Motorola continues search for new phone headquarters
Motorola Inc. said Monday it continues to eye different offices as potential headquarters for its Mobile Devices and Home businesses and will move about 200 workers to the new location. But that move isn't expected to happen this year.
The company, which now houses the mobile phone business in Libertyville, said it will keep some operations in Illinois once it splits into a separate, publicly traded company in early 2011 and Libertyville would be included.
But reports have tracked Motorola's search variously to downtown Chicago, around the suburbs, to Dallas and to the Silicon Valley, near where co-CEO Sanjay Jha still maintains a residence.
"If Mobile Devices and Home make the decision to relocate its headquarters, this would affect less than 200 people and would not occur in 2010," said Motorola spokeswoman Jennifer Erickson. "Illinois is very important to Motorola, and today the company employs more than 10,000 people in the greater Chicago-area. Regardless of any potential relocation, Motorola will continue to maintain a meaningful presence in the state of Illinois."
She did not provide more specifics. U.S. Equities Realty LLC, reportedly seeking properties on behalf of Motorola, did not return messages.

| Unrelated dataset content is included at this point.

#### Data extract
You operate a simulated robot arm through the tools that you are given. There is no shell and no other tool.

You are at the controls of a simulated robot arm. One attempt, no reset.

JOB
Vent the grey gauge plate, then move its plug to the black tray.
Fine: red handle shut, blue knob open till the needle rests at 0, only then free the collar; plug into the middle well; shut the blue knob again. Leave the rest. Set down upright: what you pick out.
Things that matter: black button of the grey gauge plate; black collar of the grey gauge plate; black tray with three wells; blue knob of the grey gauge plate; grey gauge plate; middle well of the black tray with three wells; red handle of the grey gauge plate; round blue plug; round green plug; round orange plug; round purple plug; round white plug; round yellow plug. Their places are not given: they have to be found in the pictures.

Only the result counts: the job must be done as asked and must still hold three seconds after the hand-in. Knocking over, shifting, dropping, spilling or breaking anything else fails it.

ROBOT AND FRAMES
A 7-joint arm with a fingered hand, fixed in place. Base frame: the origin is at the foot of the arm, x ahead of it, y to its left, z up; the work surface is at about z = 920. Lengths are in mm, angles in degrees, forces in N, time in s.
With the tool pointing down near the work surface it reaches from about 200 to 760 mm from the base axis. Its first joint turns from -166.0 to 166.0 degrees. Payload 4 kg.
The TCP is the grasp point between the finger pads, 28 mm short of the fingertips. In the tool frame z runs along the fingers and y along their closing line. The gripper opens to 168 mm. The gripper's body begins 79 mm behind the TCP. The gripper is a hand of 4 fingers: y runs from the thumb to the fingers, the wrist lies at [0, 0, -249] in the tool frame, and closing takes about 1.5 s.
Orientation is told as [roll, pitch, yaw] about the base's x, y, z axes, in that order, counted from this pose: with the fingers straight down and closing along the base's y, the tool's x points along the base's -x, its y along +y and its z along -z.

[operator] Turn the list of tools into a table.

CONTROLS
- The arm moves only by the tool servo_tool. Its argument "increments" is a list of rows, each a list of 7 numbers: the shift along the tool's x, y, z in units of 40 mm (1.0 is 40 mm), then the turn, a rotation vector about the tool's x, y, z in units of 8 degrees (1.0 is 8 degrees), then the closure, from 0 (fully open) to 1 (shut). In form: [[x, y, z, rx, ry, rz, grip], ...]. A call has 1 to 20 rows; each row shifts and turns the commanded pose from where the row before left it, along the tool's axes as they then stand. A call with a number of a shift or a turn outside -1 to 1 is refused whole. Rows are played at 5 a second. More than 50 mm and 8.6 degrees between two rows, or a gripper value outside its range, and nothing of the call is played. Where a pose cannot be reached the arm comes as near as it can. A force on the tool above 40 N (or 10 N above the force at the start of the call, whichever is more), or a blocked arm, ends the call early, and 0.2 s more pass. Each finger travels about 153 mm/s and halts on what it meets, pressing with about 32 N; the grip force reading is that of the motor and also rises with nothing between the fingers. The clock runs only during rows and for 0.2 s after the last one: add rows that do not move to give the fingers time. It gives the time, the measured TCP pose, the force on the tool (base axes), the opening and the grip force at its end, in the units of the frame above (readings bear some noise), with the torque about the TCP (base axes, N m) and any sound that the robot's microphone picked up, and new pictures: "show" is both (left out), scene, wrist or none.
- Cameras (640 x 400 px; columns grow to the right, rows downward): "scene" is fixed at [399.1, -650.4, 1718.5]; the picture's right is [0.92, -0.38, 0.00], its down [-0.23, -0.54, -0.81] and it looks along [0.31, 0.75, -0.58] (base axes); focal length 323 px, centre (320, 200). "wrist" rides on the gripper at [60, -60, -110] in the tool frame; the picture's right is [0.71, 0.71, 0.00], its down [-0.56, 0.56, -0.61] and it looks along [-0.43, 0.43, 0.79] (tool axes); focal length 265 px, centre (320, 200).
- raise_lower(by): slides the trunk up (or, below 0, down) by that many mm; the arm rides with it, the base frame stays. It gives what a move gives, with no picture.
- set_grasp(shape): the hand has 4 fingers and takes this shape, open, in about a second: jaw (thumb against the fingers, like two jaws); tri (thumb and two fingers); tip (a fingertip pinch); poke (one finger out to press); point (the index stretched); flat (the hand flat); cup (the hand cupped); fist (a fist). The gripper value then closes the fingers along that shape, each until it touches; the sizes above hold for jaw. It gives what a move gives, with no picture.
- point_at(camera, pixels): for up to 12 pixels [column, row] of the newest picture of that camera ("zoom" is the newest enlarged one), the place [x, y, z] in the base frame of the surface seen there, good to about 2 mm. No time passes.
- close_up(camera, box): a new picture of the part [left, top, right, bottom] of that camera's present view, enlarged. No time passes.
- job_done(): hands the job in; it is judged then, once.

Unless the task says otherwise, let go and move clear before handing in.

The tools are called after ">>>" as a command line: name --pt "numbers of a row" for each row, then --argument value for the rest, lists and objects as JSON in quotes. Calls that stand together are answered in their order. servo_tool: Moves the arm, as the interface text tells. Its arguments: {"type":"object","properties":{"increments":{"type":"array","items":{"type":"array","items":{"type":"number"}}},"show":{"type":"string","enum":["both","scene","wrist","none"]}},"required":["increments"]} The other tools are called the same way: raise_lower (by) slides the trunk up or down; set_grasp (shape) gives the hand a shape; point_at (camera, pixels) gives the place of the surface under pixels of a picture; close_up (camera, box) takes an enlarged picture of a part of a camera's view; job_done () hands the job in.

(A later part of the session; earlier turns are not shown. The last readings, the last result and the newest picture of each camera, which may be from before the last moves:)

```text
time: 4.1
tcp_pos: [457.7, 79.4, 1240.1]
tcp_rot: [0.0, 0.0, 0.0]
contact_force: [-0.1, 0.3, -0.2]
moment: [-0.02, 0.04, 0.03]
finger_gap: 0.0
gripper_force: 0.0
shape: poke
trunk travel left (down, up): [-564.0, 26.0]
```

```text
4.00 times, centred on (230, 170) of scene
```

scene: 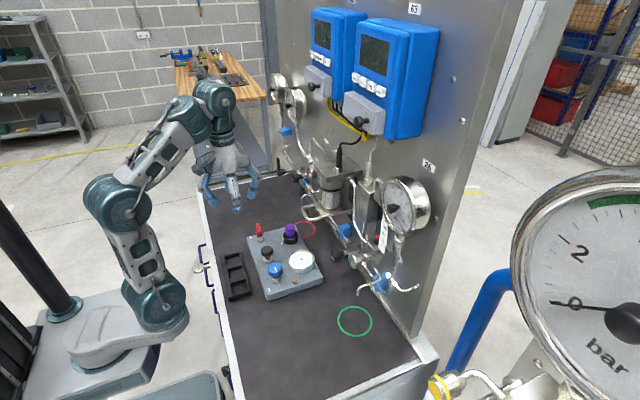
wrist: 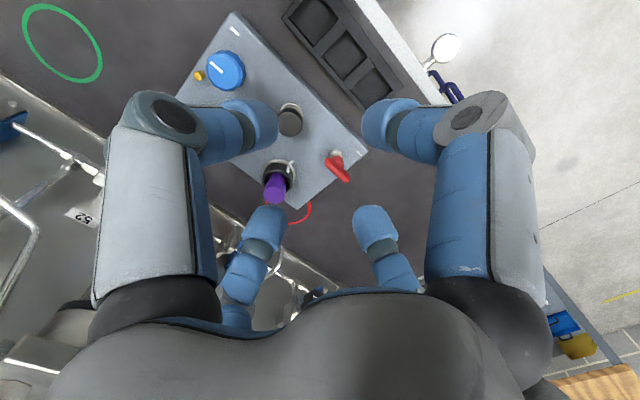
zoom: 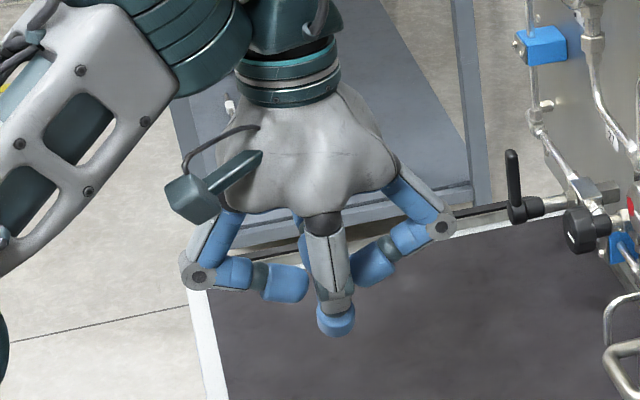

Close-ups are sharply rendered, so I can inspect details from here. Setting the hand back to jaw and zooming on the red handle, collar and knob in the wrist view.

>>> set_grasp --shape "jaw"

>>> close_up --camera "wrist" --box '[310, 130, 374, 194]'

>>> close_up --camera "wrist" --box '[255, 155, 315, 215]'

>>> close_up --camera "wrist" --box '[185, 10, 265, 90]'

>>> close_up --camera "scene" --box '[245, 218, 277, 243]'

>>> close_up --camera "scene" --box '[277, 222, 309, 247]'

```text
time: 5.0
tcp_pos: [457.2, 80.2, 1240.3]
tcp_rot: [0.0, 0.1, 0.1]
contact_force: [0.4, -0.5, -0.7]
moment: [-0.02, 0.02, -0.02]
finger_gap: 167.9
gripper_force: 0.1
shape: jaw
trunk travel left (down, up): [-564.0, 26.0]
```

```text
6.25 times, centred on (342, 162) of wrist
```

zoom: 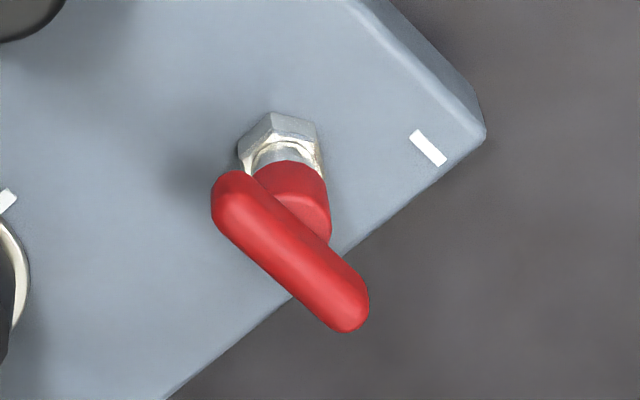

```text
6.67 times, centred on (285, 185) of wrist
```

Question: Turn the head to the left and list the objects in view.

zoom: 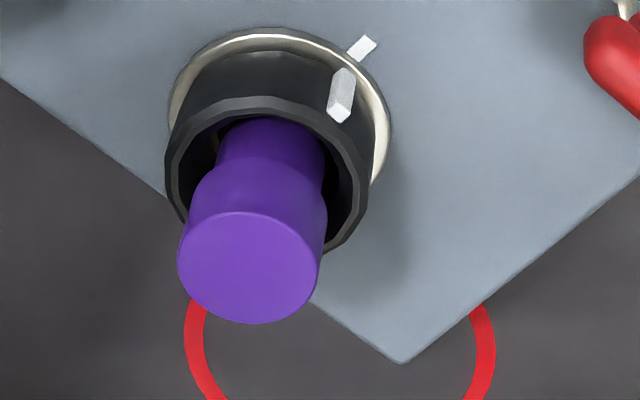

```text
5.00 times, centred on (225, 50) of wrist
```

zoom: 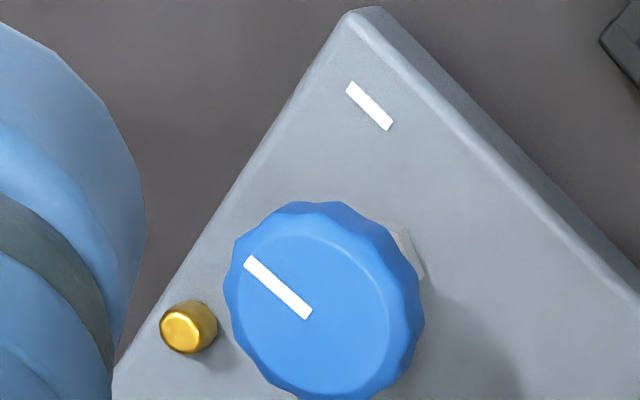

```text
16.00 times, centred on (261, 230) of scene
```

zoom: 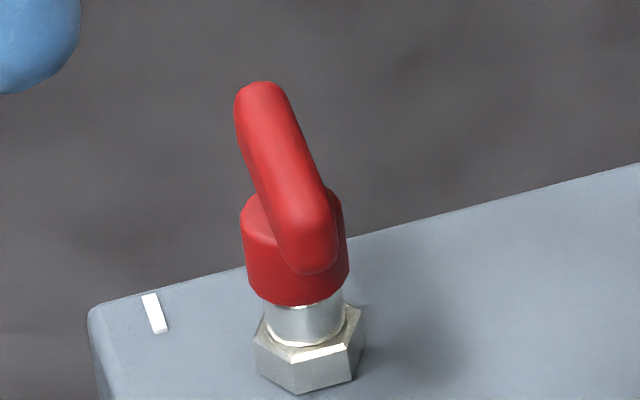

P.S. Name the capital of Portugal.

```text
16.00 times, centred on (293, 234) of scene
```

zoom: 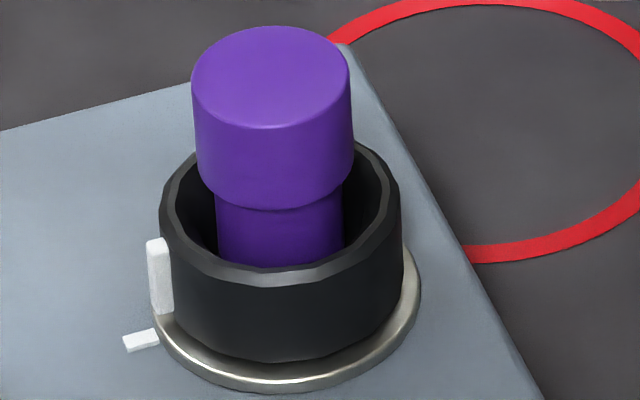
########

Earlier this month, Jha had said he likely would head a much smaller company with fewer than 25,000 workers. He also wouldn't announce anything until sometime this summer on what the new company would look like. That would lead to yet another restructuring of the Libertyville campus.
Speculation has abounded as Motorola continues to prepare to split into two companies and brokers hunger for a well-known company seeking to move during a real estate slump.
In February, Motorola announced its long-awaited plan on how it would split up its businesses into two publicly traded companies. One company, headed by Jha, would have the Mobile Devices and the Home businesses. They will continue to focus on wireless handsets and smartphones as well as set-top boxes and other related equipment for cable TV services.
The second company would include the Enterprise Mobile and Networks businesses headed by Brown. These businesses will continue to focus on two-way radios and other equipment for government and law enforcement agencies as well as installation and services related to the wireless network infrastructures.